The American Story podcast has been coming out once a week, every Tuesday, since Constitution Day last year. Each episode is a 6-8 minute story about what it is that makes America beautiful, heartbreaking, funny, inspiring, and endlessly interesting. They are written and recorded by Power Line friend Chris Flannery, a senior fellow at the Claremont Institute and contributing editor of The Claremont Review of Books. They are well-conceived, well-written, and well-produced. Below is Chris’s sampling of episodes you might like along with a brief summary prepared by Chris. Have a listen. If it makes you feel a little more connected to your country, Chris writes, it’s not an accident.
The Porto family escaped Cuban communist tyranny for American freedom and built a very successful bakery operation in Los Angeles. Porto’s Bakery & Café is a many-splendored gift to the country. And it’s not just the empanadas; it’s the spirit of freedom and enterprise. It’s a great American story on any day but under these current lockdown conditions, it has even greater appeal.
Thomas Jefferson and John Adams celebrate their last Fourth of July with parting reflections on the meaning of the American Revolution. It was the Idea of Independence itself, the idea of political freedom, that inspired the heroes of the Revolution and all their heroic deeds.
Each year on April 15, all players in Major League Baseball turn in their regular uniforms and wear one adorned with the number 42. On no other day does any player wear that number; it has been permanently retired. This custom, unique in North American professional sports, has been adopted to honor a man who not only changed a sport, but helped change a country—Jackie Robinson.
What’s Love Got to do With it?
Our schools and colleges are failing miserably to educate our citizens. And its not just a matter of facts. The first duty of civic education is to teach each new generation of Americans what it is about the country that makes it worthy of the last full measure of devotion. Understanding this and helping others understand it is the most important work in America.
Of Birds and Potatoes
If you need a little poetry in your life—and who doesn’t?—Billy Collins can be a good place to start. He is famously funny.

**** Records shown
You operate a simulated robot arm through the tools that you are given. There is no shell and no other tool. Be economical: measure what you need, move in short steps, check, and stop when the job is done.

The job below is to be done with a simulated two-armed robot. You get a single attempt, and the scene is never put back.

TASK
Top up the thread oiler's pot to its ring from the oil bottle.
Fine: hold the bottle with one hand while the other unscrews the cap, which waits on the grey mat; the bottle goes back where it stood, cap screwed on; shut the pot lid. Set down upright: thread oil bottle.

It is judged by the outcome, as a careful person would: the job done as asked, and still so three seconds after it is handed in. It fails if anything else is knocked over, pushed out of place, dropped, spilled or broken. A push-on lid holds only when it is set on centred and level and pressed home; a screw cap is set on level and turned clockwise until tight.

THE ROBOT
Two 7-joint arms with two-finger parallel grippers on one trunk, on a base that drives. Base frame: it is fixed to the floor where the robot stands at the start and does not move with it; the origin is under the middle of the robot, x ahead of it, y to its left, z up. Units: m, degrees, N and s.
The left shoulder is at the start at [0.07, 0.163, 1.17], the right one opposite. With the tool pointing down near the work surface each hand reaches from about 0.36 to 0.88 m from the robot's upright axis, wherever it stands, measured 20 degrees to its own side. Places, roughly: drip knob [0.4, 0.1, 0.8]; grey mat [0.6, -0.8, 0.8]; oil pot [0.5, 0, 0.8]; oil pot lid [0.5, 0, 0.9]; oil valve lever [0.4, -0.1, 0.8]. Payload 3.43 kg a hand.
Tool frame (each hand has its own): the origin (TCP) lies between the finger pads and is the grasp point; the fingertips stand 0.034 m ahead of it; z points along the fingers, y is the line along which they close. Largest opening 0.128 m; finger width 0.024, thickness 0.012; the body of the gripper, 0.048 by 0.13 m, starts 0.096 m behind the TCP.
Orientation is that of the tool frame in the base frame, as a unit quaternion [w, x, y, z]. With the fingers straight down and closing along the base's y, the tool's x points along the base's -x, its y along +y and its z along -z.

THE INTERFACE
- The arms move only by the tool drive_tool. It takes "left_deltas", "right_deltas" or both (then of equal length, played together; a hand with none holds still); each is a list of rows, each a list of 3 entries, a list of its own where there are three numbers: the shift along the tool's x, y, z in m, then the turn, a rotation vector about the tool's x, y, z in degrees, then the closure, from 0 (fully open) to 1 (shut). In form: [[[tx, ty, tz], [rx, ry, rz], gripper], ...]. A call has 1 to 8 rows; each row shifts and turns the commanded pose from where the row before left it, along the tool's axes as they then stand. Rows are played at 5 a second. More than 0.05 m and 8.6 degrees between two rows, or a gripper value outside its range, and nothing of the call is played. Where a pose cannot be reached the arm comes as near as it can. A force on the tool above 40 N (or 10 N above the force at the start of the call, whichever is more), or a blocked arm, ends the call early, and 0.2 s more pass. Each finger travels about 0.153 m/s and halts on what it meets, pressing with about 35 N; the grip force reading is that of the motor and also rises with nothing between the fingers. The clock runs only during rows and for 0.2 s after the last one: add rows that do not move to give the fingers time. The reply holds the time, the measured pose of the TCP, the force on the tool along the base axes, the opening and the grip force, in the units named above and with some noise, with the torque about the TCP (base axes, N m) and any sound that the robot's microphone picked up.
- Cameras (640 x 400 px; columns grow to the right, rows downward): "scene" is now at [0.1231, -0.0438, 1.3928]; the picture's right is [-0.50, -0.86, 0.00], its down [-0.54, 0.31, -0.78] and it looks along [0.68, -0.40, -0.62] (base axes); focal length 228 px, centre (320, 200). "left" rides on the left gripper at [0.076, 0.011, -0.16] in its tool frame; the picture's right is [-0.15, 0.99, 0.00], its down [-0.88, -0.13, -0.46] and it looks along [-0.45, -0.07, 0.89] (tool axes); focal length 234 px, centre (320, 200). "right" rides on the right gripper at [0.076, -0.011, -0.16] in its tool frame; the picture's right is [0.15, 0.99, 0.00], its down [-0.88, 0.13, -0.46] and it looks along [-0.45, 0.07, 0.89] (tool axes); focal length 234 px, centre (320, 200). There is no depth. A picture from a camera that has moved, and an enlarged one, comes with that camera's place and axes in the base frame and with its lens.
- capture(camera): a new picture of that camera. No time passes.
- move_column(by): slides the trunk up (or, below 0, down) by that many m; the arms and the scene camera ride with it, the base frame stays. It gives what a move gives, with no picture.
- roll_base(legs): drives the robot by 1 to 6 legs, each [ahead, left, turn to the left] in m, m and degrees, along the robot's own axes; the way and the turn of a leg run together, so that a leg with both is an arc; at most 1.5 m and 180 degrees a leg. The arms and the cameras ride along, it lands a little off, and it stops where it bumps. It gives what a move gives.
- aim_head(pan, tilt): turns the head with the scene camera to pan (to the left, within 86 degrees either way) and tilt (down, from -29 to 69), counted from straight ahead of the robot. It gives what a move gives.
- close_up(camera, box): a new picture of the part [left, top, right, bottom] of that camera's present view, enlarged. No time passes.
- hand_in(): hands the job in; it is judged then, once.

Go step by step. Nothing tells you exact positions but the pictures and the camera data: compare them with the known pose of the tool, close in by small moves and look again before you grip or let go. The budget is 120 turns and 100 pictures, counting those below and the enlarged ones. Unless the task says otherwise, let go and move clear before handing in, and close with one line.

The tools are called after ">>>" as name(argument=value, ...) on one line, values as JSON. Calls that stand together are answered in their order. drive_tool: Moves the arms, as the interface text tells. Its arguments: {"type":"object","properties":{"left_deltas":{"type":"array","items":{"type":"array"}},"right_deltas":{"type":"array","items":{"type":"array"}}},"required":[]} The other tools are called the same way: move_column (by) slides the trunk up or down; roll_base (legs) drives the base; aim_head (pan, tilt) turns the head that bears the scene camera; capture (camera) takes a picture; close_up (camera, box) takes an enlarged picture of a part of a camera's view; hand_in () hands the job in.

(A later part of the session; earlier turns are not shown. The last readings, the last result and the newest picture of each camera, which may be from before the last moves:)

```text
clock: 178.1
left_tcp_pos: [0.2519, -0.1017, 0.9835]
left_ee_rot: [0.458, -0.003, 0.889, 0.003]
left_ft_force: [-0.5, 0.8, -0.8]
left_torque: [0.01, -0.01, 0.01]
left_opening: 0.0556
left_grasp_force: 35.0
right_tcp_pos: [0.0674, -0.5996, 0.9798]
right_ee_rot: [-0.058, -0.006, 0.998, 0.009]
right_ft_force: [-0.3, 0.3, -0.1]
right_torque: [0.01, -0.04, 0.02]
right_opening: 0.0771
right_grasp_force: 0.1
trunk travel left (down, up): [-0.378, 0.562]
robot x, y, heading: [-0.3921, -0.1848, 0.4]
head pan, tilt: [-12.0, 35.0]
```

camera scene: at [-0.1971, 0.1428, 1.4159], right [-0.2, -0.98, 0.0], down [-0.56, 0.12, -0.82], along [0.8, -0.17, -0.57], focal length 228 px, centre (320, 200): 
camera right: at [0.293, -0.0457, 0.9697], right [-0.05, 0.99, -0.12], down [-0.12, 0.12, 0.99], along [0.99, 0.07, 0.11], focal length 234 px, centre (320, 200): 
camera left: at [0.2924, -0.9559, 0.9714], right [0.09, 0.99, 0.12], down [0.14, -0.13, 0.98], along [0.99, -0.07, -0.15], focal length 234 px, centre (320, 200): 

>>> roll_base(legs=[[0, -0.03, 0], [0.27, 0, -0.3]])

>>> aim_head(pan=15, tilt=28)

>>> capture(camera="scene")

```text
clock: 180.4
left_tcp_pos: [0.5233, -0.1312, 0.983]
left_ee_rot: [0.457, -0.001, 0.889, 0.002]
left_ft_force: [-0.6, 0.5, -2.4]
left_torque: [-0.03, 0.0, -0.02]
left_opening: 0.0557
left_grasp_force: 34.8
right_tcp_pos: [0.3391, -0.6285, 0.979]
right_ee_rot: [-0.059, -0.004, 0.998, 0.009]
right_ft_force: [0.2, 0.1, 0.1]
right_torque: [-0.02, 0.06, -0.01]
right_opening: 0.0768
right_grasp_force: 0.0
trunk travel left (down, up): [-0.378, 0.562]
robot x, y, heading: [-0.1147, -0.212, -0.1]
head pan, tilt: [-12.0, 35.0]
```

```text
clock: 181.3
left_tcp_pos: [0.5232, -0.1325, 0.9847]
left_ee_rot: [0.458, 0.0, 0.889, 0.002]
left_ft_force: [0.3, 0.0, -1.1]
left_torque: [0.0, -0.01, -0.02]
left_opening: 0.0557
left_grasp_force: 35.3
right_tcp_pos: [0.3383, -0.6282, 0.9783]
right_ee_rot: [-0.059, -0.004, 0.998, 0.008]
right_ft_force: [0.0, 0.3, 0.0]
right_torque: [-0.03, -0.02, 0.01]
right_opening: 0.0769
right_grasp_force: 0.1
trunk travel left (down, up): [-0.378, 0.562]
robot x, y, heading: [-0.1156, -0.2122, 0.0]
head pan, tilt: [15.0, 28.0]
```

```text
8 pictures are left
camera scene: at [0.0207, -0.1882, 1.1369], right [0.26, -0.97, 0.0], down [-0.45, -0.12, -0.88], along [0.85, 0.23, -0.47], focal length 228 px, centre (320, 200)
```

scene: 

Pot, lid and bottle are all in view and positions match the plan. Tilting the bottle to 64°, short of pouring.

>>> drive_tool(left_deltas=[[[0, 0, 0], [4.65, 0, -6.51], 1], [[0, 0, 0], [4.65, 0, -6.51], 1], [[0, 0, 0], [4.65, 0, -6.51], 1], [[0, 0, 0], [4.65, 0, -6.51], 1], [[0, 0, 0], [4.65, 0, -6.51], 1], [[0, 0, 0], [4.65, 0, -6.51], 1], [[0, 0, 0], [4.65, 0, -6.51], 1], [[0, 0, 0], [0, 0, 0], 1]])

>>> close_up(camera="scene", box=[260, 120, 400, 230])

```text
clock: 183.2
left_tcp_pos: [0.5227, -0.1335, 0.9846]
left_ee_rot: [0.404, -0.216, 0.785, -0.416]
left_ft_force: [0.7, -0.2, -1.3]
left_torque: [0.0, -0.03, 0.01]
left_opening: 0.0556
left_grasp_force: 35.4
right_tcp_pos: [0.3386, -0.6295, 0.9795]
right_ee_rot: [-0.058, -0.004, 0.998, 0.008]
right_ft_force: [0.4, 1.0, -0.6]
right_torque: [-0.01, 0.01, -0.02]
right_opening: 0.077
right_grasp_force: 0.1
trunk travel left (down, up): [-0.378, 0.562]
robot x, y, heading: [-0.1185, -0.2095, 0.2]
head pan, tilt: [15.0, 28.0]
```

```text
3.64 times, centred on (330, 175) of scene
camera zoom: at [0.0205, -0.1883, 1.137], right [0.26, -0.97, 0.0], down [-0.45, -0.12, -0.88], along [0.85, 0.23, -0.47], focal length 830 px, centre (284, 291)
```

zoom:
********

So much so that, because he reads his poems so amusingly and his readings have been so successful and well-attended, he has been called—not always as a compliment—a “stand-up poet.”
The Congress of the United States named him “first in war, first in peace, and first in the hearts of his countrymen.” During his last twenty-four years—more than a third of his life—George Washington was the foremost man in America, the man on whom the fate of his country depended more than on any other man.
Michael Patrick Murphy
The USS Michael Murphy and her crew operate in more than 48 million square miles of the Pacific and Indian Oceans. The area is more than 14 times the size of the continental United States; it includes 36 maritime countries, 50% of the world’s population, and the world’s 5 largest foreign armed forces. This American warship carries on the name and the work of an American warrior. To live up to his legacy is our most honorable work.
“O Captain, My Captain!”
A rough company of volunteers chose the 23-year-old Abraham Lincoln as their captain in the Blackhawk War, and no doubt considered that he should be proud of the distinction, as he would always be. But this did not mean they expected to have to obey him.